"The 1960s themselves offered a challenge to the poverty-causes-crime thesis. Homicides rose 43%, despite an expanding economy and a surge in government jobs for inner-city residents. The Great Depression also contradicted the idea that need breeds predation, since crime rates dropped during that prolonged crisis."
"According to the FBI's Uniform Crime Reports, homicide dropped 10% nationwide in the first six months of 2009; violent crime dropped 4.4% and property crime dropped 6.1%. Car thefts are down nearly 19%. The crime plunge is sharpest in many areas that have been hit the hardest by the housing collapse. Unemployment in California is 12.3%, but homicides in Los Angeles County, the Los Angeles Times reported recently, dropped 25% over the course of 2009. Car thefts there are down nearly 20%."
"...an increase in the number of people incarcerated had a large effect on crime in the last decade and continues to affect crime rates today..."

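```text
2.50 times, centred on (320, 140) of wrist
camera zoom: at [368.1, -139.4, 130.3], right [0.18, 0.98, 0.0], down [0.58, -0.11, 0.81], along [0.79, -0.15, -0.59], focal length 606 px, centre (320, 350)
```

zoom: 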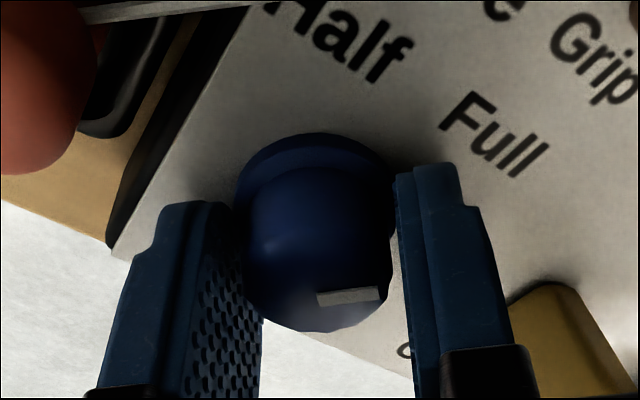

"The spread of data-driven policing has also contributed to the 2000s' crime drop."
"As New York Police Commissioner in the mid-1990s, Mr. [William] Bratton pioneered the intensive use of crime data to determine policing strategies and to hold precinct commanders accountable—a process known as Compstat. Commissioner Kelly has continued Mr. Bratton's revolutionary policies, leading to New York's stunning 16-year 77% crime drop."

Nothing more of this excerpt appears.